How many lines in this data contain the string "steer"? Reply with the number only.

[BEGIN]

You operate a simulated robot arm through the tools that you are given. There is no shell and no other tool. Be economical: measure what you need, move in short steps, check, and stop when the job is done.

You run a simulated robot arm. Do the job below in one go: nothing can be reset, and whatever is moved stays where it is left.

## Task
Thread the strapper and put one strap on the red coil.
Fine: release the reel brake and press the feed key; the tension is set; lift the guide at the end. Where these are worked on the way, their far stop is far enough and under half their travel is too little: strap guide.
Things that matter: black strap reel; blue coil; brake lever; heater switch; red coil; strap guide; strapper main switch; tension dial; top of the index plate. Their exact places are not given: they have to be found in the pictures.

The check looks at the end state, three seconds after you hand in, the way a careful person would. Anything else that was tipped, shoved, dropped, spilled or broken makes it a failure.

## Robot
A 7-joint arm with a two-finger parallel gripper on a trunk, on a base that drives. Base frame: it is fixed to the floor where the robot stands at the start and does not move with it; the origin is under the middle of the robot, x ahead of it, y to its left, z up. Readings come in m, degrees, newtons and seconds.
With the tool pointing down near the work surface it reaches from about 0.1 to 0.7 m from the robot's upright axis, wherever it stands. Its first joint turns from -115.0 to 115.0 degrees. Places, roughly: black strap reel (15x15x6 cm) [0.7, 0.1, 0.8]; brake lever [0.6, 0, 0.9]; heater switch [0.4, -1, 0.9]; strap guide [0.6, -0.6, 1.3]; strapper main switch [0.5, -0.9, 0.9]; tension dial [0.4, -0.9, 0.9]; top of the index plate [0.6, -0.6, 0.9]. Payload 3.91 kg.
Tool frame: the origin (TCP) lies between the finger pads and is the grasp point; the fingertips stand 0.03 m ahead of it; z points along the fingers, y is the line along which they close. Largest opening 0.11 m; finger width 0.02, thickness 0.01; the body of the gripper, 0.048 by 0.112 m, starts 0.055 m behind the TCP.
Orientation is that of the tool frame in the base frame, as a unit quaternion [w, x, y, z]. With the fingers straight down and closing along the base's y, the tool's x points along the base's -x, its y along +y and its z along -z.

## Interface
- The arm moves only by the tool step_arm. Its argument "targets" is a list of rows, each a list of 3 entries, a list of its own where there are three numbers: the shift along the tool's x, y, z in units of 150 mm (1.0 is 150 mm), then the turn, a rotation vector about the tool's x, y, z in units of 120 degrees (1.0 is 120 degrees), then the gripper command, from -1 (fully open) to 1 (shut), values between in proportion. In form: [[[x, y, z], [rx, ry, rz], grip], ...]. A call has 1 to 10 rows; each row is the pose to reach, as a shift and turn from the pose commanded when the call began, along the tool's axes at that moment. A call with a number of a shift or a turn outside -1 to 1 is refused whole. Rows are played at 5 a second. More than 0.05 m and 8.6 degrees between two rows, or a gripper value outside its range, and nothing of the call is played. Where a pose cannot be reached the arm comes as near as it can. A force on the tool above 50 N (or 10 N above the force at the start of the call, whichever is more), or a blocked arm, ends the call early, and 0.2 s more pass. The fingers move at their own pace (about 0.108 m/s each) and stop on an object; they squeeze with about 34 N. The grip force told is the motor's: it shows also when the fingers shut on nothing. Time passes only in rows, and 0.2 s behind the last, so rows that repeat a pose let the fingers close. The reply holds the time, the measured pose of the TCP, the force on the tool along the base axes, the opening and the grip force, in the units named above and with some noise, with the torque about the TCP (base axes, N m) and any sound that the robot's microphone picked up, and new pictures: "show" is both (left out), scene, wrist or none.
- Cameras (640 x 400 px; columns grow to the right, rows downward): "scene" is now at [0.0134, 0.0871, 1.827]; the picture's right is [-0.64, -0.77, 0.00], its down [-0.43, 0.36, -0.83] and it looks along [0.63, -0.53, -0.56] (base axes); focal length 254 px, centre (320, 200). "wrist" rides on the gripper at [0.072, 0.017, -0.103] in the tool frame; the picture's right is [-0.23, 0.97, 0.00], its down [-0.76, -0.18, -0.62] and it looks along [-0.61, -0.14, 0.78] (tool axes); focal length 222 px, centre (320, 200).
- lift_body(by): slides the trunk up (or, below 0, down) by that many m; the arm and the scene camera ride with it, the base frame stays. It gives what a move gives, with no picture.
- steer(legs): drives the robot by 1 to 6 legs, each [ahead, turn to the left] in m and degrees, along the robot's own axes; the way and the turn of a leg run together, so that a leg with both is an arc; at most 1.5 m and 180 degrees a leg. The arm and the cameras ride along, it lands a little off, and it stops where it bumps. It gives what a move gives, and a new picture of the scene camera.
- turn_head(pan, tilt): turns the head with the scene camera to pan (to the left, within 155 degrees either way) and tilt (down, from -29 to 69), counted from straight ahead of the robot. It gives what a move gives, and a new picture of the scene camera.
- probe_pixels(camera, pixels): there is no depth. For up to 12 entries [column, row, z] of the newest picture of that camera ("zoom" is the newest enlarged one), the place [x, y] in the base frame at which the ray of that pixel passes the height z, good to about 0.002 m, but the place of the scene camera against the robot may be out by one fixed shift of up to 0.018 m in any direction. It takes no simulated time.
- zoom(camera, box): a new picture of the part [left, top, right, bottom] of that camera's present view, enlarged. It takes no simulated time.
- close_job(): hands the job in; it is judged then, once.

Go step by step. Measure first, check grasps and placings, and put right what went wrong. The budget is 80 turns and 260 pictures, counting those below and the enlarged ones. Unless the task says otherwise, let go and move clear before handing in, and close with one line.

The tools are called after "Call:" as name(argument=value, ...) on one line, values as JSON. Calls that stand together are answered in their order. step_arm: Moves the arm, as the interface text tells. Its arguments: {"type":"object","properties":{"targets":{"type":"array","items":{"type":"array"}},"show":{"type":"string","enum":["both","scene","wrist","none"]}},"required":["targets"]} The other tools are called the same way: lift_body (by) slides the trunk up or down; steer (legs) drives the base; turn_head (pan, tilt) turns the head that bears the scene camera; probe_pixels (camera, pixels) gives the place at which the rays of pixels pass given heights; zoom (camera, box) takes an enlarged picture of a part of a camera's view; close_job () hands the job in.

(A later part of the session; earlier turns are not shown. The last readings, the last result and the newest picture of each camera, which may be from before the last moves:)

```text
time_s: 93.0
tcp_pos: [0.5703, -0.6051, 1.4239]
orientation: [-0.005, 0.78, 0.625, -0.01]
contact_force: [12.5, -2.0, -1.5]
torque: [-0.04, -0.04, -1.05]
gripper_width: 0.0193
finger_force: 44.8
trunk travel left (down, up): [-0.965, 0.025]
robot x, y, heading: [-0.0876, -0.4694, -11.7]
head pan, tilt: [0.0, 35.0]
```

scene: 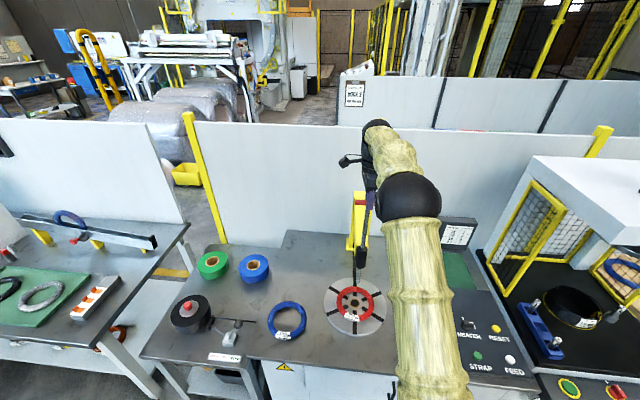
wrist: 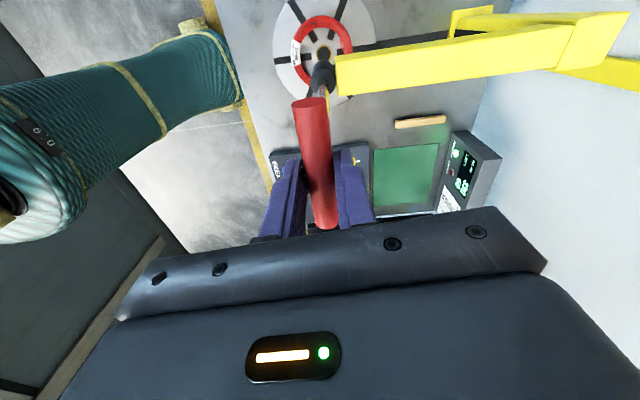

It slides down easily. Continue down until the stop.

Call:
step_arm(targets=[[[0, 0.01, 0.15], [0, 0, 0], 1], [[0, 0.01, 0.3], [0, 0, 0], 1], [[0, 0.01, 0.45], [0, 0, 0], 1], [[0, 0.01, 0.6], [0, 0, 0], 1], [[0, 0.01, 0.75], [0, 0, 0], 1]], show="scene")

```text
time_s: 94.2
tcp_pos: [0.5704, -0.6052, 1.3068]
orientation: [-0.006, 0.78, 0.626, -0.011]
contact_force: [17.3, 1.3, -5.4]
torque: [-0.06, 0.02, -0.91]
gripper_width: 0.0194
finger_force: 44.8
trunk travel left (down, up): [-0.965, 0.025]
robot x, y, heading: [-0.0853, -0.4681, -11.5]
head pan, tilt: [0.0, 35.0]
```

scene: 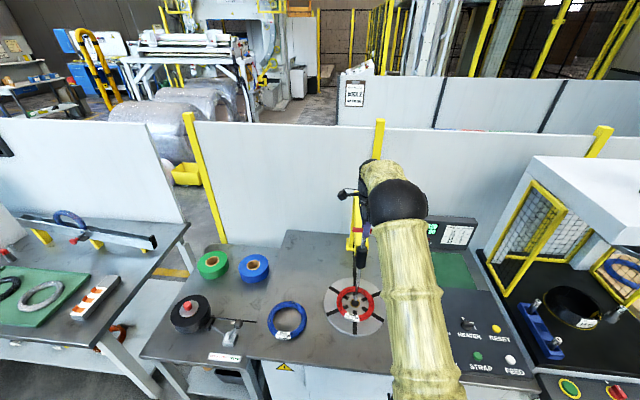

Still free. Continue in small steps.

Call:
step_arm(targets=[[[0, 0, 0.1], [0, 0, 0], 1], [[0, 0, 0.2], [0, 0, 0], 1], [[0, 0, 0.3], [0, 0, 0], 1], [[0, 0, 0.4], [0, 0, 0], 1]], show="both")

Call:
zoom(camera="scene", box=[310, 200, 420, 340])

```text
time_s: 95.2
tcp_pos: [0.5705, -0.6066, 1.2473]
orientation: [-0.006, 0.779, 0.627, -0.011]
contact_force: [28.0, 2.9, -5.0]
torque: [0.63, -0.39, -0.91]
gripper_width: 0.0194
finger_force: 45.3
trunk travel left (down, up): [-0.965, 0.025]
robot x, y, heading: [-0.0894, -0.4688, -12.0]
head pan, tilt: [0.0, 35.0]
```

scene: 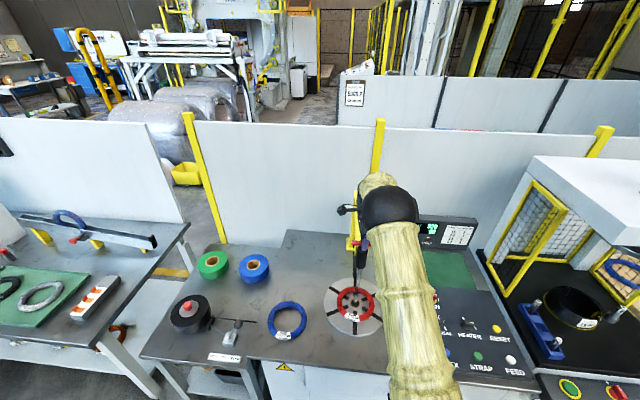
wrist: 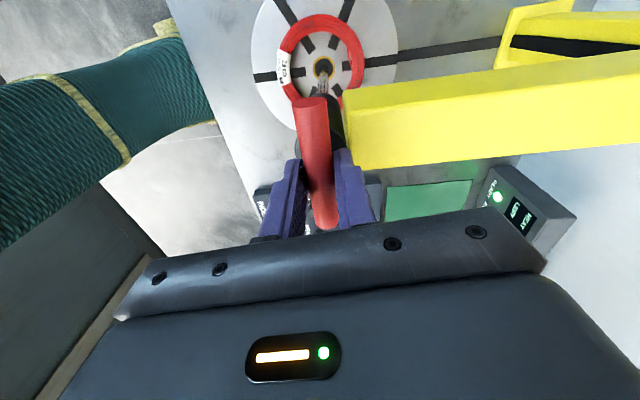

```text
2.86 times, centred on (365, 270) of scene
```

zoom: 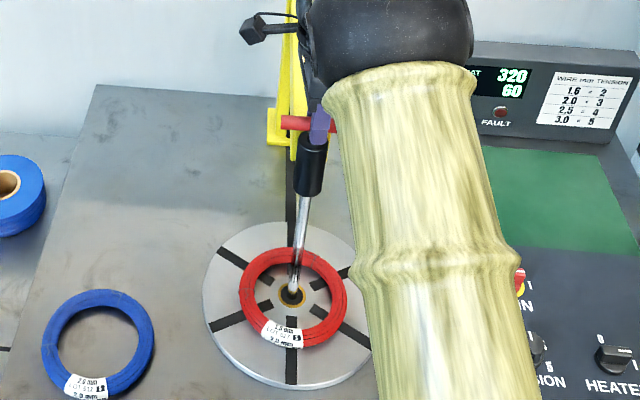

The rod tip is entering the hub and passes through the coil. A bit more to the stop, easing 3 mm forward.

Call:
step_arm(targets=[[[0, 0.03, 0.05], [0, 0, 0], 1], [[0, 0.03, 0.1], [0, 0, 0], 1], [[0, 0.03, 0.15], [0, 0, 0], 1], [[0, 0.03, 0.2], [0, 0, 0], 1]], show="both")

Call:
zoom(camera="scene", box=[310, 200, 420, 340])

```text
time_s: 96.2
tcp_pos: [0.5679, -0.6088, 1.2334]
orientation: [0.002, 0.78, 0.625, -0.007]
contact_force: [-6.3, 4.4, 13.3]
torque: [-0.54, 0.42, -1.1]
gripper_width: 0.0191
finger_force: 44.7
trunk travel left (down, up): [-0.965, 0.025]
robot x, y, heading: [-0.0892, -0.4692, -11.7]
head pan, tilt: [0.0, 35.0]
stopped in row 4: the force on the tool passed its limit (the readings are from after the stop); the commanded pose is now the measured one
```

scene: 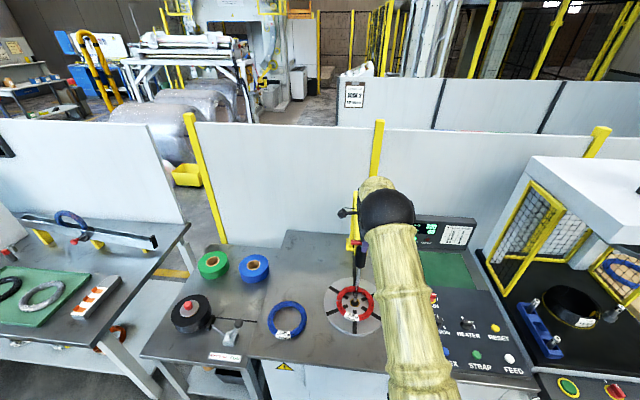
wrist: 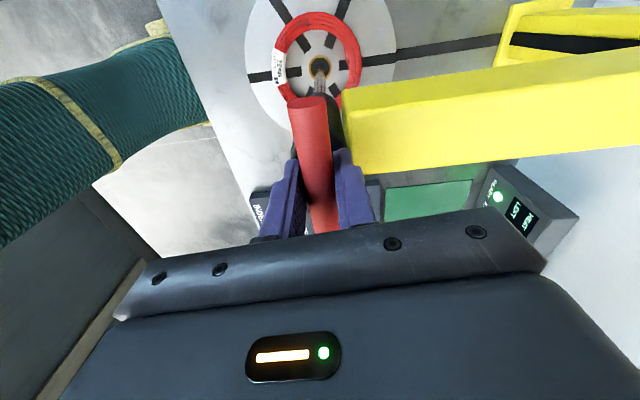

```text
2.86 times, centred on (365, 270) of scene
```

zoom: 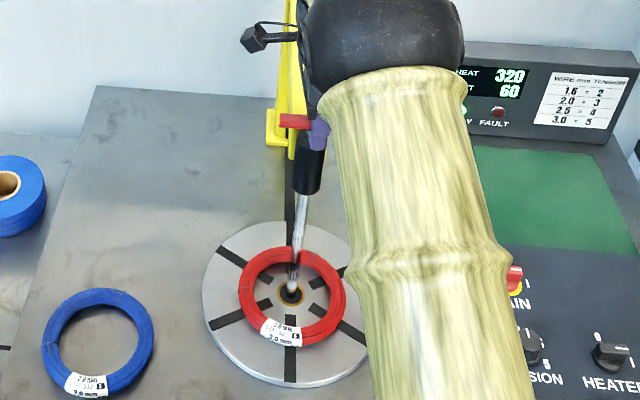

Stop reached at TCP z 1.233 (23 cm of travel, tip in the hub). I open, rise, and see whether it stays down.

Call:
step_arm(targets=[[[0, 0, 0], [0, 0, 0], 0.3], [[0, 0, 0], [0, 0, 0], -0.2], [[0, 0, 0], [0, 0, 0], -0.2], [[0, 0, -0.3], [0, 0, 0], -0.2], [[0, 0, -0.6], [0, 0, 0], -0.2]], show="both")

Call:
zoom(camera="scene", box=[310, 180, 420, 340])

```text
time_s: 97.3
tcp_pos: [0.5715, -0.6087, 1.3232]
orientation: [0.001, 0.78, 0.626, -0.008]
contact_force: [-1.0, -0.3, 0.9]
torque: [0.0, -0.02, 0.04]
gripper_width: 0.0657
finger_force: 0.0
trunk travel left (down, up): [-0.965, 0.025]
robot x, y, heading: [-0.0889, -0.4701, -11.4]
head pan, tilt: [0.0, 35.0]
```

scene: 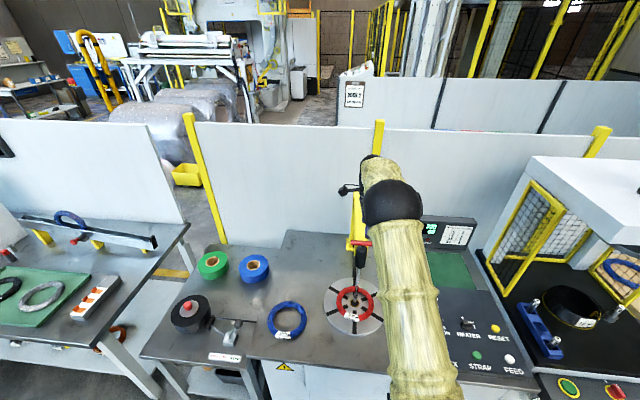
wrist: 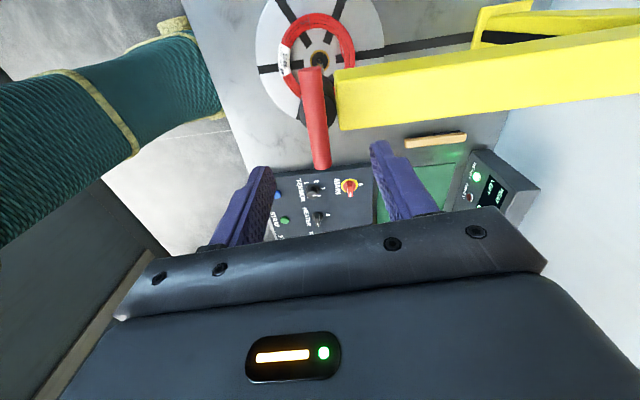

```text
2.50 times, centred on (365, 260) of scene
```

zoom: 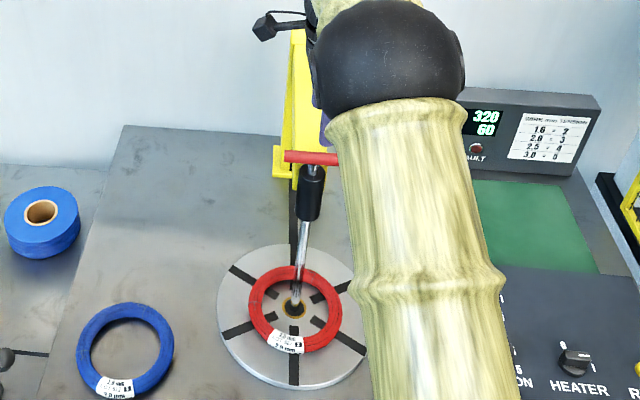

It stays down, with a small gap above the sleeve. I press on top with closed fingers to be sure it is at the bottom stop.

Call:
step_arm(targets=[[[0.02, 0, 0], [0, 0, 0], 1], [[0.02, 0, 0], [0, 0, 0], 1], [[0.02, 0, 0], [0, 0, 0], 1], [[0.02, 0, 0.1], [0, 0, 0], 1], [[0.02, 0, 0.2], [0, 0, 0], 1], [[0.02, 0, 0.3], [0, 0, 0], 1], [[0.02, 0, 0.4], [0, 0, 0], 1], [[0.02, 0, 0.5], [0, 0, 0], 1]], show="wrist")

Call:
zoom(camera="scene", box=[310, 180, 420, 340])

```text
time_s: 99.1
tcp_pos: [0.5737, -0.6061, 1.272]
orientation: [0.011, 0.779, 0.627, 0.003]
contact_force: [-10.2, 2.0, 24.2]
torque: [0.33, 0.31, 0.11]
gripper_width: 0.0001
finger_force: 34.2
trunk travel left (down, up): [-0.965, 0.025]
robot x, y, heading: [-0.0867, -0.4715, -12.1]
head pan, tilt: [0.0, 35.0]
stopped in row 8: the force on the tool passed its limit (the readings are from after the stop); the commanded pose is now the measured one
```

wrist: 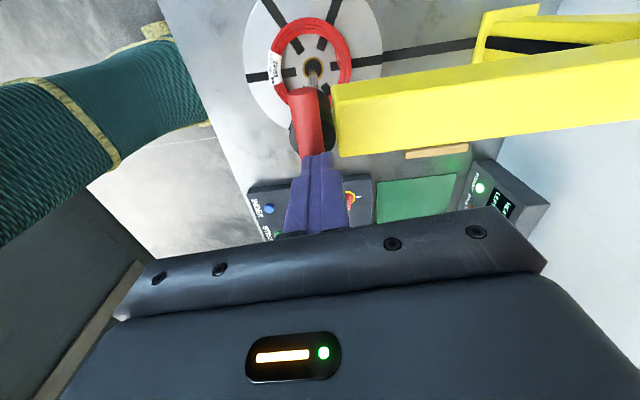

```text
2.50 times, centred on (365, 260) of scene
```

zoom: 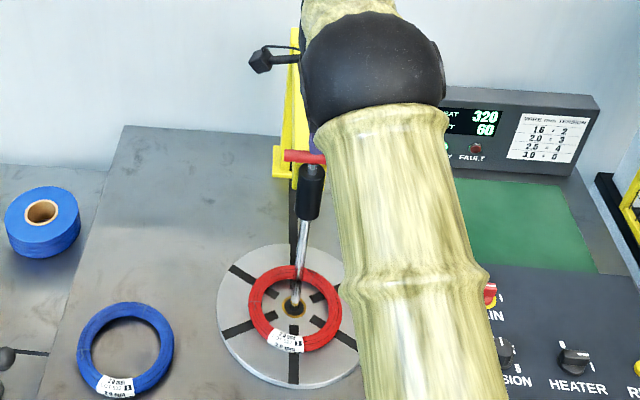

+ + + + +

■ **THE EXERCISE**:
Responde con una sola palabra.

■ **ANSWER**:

[END]

■ **ANSWER**:
2